Pelea final de El hombre del norte
De la imagen de los héroes a la imagen de El hombre del norte
Los personajes no tienen nada que ver con los de ninguna otra película de la cartelera y la razón vuelve a ser el tratamiento legendario. Hemos dicho que esta historia busca hablar de algo como el destino, y eso la coloca en un marco más grande, divino y trascendental. Uno en el que se habla más de la relación del ser humano con el mundo en el que vive, y que intenta entender, que de la relación del ser humano consigo mismo. No pone al hombre en el centro de todo. Por eso tal vez no sintamos a los personajes tan cercanos o tan nuestros, porque no tienen un tratamiento tan humanizante como épico.
Sin ir más lejos, el propio protagonista está más cerca de la figura de un semidiós que de un hombre. En la lucha entre acatar su destino o abrazar su naturaleza de bestia con los hombres lobo, camina entre aullidos y rugidos salvajes, ritos y cánticos paganos y miradas despiadadas. Una brutalidad animal en las antípodas de cualquier vestigio de humanidad. Y aprovecho para hacer un breve paréntesis: Skarsgård aullando cual perro rabioso es, de calle, lo mejor de la película.

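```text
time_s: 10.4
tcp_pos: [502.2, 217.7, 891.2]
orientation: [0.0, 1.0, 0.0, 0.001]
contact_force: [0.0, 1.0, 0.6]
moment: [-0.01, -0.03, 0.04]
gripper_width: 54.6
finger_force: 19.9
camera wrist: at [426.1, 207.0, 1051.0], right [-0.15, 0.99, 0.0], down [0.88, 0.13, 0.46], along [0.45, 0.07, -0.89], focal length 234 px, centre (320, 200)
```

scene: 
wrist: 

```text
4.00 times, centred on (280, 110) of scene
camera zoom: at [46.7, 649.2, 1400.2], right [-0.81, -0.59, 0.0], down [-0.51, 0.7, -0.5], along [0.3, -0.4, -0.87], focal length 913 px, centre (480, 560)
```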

Skarsgård en El hombre del norte
Y lo más bonito de ese tratamiento heroico y grandilocuente de los personajes se calca en sus cuerpos, que nada tienen que ver con este mundo. Los músculos de Skarsgård, y la forma en la que la fotografía y el vestuario los realza, no pueden estar más lejos de los de Dwayne Jonson en cualquier película de acción, del de Butler en 300 (Zack Snyder, 2006), por épico que fuese, o del propio Skarsgård en La leyenda de Tarzán (David Yates, 2016). Al que sí que nos recuerda es al de Hades en El rapto de Proserpina en la escultura de Bernini, o el de Laocoonte en la de Agesandro, Polidoro y Atenodoro de Rodas. Los músculos exacerbados, la fuerza sobrehumana, la belleza más celestial que sensual… Los cuerpos en esta película buscan precisamente eso, y hasta ahora no había visto nada parecido en el cine. Incluso alguna de las secuencias oníricas que retrata un abrazo entre Amleth y Olga lo hace con el color, textura y dureza del mármol de Apolo y Daphne, o el de El amor de Psique.

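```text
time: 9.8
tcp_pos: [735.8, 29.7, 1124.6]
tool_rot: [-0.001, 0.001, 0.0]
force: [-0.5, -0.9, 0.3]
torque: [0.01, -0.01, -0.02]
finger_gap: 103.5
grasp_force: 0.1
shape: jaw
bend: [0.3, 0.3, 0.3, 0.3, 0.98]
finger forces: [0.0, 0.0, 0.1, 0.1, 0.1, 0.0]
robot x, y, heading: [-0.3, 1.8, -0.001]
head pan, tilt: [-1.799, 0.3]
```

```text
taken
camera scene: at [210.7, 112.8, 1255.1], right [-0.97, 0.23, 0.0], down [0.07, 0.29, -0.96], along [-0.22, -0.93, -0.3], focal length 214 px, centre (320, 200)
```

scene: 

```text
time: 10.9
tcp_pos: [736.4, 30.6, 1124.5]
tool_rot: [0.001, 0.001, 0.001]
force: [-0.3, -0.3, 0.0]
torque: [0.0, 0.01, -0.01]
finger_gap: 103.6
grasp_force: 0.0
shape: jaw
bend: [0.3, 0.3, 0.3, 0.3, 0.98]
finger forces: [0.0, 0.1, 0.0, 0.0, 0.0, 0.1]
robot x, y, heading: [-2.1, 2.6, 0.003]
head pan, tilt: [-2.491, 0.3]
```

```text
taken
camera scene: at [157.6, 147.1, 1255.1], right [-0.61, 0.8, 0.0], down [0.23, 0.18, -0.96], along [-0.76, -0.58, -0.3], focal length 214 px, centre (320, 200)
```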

Escultura de Laocoonte, foto de Emanuele Liali
Y esta exaltación de los hombres llega a a su plenitud en la batalla final, donde dos cuerpos titánicos pelean desnudos, envueltos en fuego y humo como si el propio volcán los hubiera parido, igual que parió a la lava. Los pasos agigantados que hacen temblar la propia tierra y provocan un eco sobrenatural, los gritos y golpes de fuerza sobrehumana y la resistencia que sobrepasa cualquier límite mortal… Esos no son hombres, sino dioses. Un tratamiento que nos recuerda a la adaptación de Hamlet de El rey león (Rob Minkoff y Roger Allers, 1994), cuyo final utiliza la cámara lenta y una animación que estira y ensalza los cuerpos de Scar y Simba para colocarlos también a un nivel muy superior al terrenal.
Ι Leer más: Veneciafrenia: ¿quién puede matar una ciudad?

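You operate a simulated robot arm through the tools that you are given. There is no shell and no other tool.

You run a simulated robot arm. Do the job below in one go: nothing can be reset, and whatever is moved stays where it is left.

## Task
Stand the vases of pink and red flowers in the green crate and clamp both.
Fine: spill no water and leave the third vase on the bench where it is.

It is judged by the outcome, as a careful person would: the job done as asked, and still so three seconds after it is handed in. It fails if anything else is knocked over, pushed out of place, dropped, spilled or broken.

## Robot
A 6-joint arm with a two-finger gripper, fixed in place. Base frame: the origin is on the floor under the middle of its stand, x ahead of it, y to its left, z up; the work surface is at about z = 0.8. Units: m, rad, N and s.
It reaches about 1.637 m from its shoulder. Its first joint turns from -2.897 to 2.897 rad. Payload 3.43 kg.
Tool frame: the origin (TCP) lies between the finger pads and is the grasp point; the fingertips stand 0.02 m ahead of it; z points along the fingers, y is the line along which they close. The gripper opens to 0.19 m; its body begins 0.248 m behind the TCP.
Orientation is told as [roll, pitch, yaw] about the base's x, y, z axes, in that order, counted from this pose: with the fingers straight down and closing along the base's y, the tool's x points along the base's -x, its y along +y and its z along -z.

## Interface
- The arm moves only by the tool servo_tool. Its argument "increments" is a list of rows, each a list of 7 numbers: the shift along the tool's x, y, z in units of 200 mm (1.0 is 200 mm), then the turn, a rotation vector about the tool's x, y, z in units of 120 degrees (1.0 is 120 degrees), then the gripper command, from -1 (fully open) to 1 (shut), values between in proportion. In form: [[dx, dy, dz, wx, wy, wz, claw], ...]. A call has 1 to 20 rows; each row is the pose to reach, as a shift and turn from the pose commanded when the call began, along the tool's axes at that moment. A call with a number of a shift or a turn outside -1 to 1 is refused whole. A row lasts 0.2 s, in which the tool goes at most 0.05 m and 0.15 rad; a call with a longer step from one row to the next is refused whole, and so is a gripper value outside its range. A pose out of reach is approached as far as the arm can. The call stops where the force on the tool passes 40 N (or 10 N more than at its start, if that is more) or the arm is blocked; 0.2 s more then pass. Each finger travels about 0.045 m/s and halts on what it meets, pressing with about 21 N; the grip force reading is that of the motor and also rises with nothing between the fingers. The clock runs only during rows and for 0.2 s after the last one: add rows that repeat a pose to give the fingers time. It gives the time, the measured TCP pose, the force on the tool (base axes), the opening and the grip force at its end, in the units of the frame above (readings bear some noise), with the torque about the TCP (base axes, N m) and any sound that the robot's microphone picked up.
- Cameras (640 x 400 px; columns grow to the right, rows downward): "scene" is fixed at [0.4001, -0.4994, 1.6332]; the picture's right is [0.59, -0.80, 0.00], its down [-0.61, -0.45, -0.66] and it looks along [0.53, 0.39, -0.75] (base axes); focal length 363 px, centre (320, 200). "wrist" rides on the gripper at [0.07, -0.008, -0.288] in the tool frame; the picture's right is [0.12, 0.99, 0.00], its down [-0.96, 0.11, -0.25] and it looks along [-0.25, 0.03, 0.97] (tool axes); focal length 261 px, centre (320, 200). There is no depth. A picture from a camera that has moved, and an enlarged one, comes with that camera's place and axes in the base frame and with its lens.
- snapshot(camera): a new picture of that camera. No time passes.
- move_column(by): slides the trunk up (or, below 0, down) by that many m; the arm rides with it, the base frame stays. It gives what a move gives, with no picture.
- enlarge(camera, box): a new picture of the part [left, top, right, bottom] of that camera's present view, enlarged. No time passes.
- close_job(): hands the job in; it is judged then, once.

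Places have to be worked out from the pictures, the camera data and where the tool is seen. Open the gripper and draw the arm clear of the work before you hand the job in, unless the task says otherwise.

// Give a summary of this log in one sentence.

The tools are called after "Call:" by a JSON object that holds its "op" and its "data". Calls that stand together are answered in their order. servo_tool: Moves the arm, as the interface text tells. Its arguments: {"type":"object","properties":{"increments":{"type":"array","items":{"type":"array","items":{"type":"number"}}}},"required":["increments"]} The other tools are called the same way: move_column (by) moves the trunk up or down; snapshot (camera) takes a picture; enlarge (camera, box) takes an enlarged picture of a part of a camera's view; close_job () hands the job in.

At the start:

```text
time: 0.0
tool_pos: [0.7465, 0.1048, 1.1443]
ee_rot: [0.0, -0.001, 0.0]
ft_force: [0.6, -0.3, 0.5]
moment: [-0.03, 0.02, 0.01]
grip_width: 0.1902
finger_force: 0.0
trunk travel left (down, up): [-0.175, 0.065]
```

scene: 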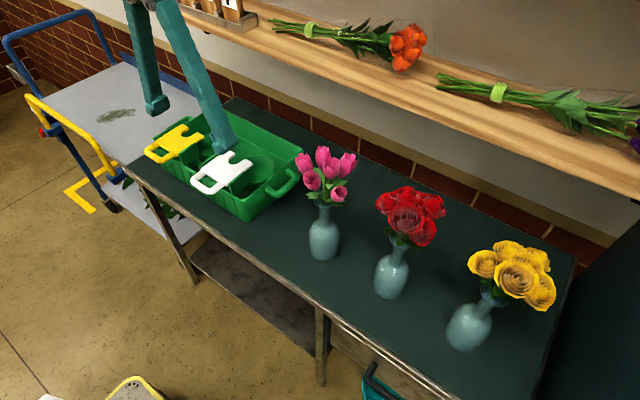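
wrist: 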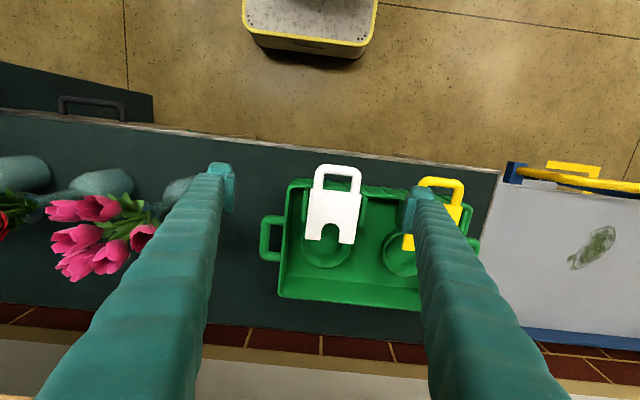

En definitiva, entre reflejar a los hombres como extensiones del duro y vasto paisaje islandés, y adentrarnos en envolventes secuencias que buscan más la poesía visual y narrativa que la propia historia, El hombre del norte se convierte en una película espléndida para unos pocos. Seguramente no sea esa que vende el cartel, y tampoco la que uno se puede esperar aun habiendo visto El faro (2018) o La bruja (2015) del propio Eggers. Pero sin duda, es una película única que solo ha podido salir de una mente maravillosamente autoral en la que rara vez recaen tantos millones como nos gustaría. Así que aprovechémosla, que no sabemos cuándo se volverán a alinear los astros.